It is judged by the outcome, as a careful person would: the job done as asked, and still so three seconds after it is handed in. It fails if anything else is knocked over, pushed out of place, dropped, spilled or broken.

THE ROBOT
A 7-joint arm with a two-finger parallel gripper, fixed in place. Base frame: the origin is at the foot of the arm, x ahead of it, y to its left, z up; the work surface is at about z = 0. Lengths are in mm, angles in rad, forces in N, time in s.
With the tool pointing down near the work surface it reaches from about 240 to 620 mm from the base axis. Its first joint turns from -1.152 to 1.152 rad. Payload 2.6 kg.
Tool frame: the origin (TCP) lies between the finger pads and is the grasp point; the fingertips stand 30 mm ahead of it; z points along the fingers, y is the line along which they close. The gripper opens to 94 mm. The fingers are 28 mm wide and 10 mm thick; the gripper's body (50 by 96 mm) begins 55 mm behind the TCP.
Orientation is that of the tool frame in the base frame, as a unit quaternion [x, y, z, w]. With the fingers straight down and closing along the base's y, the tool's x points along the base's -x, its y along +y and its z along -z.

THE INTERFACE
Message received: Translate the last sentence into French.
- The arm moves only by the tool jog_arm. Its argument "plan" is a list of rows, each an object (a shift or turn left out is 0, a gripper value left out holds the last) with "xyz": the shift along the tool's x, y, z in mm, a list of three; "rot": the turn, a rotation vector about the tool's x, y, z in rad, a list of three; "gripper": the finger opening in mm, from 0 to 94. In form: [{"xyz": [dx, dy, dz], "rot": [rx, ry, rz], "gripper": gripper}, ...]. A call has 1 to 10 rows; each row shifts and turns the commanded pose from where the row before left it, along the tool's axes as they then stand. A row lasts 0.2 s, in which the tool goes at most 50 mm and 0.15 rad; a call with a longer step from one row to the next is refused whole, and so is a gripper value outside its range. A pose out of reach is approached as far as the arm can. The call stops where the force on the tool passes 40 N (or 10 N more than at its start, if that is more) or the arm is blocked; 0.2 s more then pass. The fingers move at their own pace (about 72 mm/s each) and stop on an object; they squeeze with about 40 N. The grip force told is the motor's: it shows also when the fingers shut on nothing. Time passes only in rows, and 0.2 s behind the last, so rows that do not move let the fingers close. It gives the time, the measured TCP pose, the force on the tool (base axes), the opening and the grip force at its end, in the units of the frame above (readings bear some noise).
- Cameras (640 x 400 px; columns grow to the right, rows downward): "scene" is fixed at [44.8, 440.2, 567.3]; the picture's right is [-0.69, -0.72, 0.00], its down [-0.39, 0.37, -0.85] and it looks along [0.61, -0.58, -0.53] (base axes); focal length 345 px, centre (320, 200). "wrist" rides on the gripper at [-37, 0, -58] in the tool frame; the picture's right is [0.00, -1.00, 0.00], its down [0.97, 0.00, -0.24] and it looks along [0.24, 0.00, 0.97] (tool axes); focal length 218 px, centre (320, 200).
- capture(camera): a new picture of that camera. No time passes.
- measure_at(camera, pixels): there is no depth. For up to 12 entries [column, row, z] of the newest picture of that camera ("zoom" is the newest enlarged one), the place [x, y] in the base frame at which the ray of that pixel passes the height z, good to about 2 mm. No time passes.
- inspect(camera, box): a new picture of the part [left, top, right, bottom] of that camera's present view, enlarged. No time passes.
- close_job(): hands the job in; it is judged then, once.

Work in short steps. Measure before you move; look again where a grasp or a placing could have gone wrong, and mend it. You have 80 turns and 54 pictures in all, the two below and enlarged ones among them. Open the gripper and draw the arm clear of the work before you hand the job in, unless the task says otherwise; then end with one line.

EXERCISE
Extract and output the part that opens with the line containing "With the tool" and closes with the line containing "THE INTERFACE", unchanged, ends included.

WORKED SOLUTION
With the tool pointing down near the work surface it reaches from about 240 to 620 mm from the base axis. Its first joint turns from -1.152 to 1.152 rad. Payload 2.6 kg.
Tool frame: the origin (TCP) lies between the finger pads and is the grasp point; the fingertips stand 30 mm ahead of it; z points along the fingers, y is the line along which they close. The gripper opens to 94 mm. The fingers are 28 mm wide and 10 mm thick; the gripper's body (50 by 96 mm) begins 55 mm behind the TCP.
Orientation is that of the tool frame in the base frame, as a unit quaternion [x, y, z, w]. With the fingers straight down and closing along the base's y, the tool's x points along the base's -x, its y along +y and its z along -z.

THE INTERFACE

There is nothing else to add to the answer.